Even so, the presentation given by an ambassador of the charity of a similar age and background to her audience was sickening for me. Speaking of her time in Ethiopia in the 80s, without a hint of irony, this lily-white British lady said, of the children making toys out of discarded drinks cans, “Our trash was literally their treasure.” This one-dimensional look at ‘Africa’ might have just about been acceptable in the 80s but in 2017, it felt archaic and so out of touch.

Then again, it was no different than British documentary maker Stacey Dooley’s ill advised
Instagram posts which attracted criticism. Dooley shared an Instagram post of herself holding a young Ugandan child on a Comic Relief trip, captioned “OBSESSSSSSSSSSED”. She faced a backlash from people who felt she was using the child as a prop. Labour MP David Lammy accused her of perpetuating “tired and unhelpful stereotypes” about Africa, adding: “The world does not need any more white saviours”.
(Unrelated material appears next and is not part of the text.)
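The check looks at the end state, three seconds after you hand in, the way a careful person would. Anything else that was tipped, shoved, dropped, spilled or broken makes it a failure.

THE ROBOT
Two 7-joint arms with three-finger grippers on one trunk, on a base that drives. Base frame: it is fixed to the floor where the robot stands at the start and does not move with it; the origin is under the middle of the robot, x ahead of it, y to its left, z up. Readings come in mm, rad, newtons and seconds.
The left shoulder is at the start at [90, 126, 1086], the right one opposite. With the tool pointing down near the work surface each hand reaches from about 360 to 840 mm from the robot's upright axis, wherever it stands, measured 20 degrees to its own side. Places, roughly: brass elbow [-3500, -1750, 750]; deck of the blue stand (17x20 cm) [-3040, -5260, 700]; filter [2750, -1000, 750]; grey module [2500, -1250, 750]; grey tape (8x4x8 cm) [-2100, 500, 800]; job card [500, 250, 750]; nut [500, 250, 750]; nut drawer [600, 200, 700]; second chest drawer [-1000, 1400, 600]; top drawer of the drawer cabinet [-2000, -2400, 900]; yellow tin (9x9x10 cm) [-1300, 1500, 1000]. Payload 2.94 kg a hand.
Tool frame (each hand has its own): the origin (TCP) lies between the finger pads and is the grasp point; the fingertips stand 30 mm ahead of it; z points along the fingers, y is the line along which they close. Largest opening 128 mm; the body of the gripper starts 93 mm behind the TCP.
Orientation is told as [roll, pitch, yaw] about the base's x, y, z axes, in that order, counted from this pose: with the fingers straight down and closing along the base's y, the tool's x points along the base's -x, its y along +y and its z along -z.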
Or in the words of Alaso Olivia Patience, “We don’t say, ‘We don’t want white people’ but we want to be the heroes of our stories in Africa.”

Comic Relief also added that its fundraising appeals would be made by local filmmakers with a “more authentic perspective.” Sir Lenny Henry, who co-founded Comic Relief, called it “a huge move” adding, “But it’s time for young black and brown film-makers to take charge and say, ‘I want to tell you my story’.

He added: “There are other ways to elicit sympathy – and maybe we’d been pushing on the same button for too long.” Maybe, finally, in the year 2020, we will finally retire archaic tropes that just didn’t age well and finally put the spotlight on African heroes, more than capable of telling their own diverse, nuanced, individual stories.